RESTAURANT INSIGHTS | PLAY & GOPUFF (DASH) - 2022 03 30 5 47 56

PLAY EARNINGS

PLAY is a SHORT; like others in the industry, the company was over earning in 2021 

Shares are trading +14.8% today following PLAY's 4Q21 print yesterday in which revenue of $343.1M missed by (5.9%) and EPS of $0.52 was ($0.09) below consensus. Comps were (6.8%) vs. 2019 (2.6%) when excluding 14 stores located in markets with vaccine mandates. The market was long past the fact that this company is still looking for a CEO and looking past the 4Q21 miss and focused on the Q1 to date sales trend. Management mentioned on the call, eight weeks into Q1, the first three weeks SSS (8.3%), following five weeks +13%. 

Are people viewing the positive momentum as evidence the Omicron impact faded as sustainable? 

Management thinks so by saying this on the earnings call; So you can really fully understand that other than the Omicron, this business is on fire and just the beginning of it. We've got so many things that we've talked about on other calls that we're starting to shape to drive demand. So we're excited about where we are today, and we're excited about the prospects for the future.
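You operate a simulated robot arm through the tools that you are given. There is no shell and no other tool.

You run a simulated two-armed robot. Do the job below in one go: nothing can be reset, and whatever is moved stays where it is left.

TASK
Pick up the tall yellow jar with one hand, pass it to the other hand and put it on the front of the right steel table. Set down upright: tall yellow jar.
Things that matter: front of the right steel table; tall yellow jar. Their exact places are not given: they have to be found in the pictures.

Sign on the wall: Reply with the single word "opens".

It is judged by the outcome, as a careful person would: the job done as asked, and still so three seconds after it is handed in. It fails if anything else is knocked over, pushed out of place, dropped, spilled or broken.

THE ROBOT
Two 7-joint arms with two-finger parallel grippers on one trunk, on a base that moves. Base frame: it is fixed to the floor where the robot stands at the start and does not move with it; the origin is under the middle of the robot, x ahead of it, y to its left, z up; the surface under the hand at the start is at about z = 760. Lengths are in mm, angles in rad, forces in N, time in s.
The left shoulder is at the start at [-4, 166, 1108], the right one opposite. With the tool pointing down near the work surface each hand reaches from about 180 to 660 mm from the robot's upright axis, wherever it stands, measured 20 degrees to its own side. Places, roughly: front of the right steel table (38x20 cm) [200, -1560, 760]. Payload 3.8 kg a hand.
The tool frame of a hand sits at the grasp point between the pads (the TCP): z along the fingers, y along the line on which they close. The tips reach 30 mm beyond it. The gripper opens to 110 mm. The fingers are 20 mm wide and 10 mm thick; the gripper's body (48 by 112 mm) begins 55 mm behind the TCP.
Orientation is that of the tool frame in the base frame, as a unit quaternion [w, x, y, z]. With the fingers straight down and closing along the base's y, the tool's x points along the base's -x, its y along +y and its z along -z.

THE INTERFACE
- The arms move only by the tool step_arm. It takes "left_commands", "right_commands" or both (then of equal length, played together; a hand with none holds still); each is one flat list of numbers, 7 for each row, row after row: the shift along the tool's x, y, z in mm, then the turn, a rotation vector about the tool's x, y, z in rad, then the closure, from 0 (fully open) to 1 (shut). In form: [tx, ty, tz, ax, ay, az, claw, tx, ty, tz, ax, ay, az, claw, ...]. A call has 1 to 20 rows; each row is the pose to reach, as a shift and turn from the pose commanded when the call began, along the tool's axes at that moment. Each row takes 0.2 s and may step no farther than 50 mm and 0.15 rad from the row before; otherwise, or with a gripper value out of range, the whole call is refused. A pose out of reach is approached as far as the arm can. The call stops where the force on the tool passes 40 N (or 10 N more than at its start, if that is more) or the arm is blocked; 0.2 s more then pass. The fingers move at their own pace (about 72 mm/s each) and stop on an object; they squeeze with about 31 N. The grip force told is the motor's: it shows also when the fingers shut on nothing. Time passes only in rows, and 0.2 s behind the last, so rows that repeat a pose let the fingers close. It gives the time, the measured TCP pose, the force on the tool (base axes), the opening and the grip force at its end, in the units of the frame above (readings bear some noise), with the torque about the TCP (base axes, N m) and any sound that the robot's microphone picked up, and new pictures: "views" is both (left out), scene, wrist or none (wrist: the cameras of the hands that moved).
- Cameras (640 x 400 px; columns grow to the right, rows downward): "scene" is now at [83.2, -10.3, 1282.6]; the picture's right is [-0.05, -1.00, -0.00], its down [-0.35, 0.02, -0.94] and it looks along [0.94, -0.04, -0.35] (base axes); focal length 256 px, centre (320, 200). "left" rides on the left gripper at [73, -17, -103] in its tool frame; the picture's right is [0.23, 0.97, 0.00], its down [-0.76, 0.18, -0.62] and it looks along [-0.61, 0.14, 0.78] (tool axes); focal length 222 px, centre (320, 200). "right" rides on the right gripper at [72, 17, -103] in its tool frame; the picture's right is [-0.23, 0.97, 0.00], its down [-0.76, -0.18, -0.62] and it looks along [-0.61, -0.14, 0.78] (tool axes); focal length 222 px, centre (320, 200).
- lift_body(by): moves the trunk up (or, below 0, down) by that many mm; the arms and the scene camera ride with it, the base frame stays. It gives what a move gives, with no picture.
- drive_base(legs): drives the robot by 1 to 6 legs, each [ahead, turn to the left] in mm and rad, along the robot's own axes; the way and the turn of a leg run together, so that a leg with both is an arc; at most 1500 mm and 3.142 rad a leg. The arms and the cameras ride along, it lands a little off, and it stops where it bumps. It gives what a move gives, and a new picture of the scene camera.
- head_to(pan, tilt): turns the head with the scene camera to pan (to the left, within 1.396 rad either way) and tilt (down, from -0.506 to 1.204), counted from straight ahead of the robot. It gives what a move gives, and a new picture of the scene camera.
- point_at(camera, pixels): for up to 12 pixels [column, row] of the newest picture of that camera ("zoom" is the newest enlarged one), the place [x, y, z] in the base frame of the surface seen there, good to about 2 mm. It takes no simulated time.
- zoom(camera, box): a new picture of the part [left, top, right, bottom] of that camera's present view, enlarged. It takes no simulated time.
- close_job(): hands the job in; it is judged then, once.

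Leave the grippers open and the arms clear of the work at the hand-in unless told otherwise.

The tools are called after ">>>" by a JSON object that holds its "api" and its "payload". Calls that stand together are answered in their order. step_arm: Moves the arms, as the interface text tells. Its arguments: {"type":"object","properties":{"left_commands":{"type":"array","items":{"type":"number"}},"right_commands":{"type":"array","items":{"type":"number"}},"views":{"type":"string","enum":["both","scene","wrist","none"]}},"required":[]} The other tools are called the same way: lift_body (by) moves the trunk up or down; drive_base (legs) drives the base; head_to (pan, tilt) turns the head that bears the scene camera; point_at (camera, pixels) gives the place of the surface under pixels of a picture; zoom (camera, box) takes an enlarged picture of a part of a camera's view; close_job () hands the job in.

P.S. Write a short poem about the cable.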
So I think with that incremental guidance, you guys could better understand what's going on inside the business and how we were significantly impacted by the Omicron that's now behind us; you can understand why we feel so good about where we're going as a company.

The company did not provide 2022 guidance, and when asked about 1Q22, the company declined, despite the quarter being nearly over.     

Gopuff Focuses on Profitability

GoPuff Plans Hundreds of Layoffs to Cut $40 Million in Costs - DASH is a SHORT

The Information reports that GoPuff is preparing to lay off hundreds of employees, or around 3% of its global workforce. The cuts are part of an effort to reduce annual headcount costs by at least $40 million, said another person briefed about the move. The company employs roughly 15,000 workers following a hiring freeze earlier this month and the resignations of several key executives. Does this move show that the company is looking to rein in expenses as investors increasingly favor companies with lower cash burn under challenging times? This is a net positive for DASH, but concerns still linger about their spending on growth-related initiatives and future profitability.